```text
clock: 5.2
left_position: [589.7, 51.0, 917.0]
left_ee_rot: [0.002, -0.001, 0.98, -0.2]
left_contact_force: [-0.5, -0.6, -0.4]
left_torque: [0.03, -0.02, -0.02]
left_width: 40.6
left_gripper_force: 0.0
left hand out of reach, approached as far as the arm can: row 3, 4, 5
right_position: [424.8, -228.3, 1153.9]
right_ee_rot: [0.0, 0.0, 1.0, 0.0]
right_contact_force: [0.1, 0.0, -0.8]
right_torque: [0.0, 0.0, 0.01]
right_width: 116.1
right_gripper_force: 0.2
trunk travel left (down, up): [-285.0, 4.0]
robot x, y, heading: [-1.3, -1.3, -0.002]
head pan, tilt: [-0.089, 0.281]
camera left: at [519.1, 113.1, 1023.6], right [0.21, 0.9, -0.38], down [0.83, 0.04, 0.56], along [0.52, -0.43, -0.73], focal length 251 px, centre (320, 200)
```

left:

• **The problem**
Your task is to print the whole listing again exactly. Use JSON: a list with one string for each line that is not empty.

• **Task answer**
[
  "```text",
  "clock: 5.2",
  "left_position: [589.7, 51.0, 917.0]",
  "left_ee_rot: [0.002, -0.001, 0.98, -0.2]",
  "left_contact_force: [-0.5, -0.6, -0.4]",
  "left_torque: [0.03, -0.02, -0.02]",
  "left_width: 40.6",
  "left_gripper_force: 0.0",
  "left hand out of reach, approached as far as the arm can: row 3, 4, 5",
  "right_position: [424.8, -228.3, 1153.9]",
  "right_ee_rot: [0.0, 0.0, 1.0, 0.0]",
  "right_contact_force: [0.1, 0.0, -0.8]",
  "right_torque: [0.0, 0.0, 0.01]",
  "right_width: 116.1",
  "right_gripper_force: 0.2",
  "trunk travel left (down, up): [-285.0, 4.0]",
  "robot x, y, heading: [-1.3, -1.3, -0.002]",
  "head pan, tilt: [-0.089, 0.281]",
  "camera left: at [519.1, 113.1, 1023.6], right [0.21, 0.9, -0.38], down [0.83, 0.04, 0.56], along [0.52, -0.43, -0.73], focal length 251 px, centre (320, 200)",
  "```",
  "left:"
]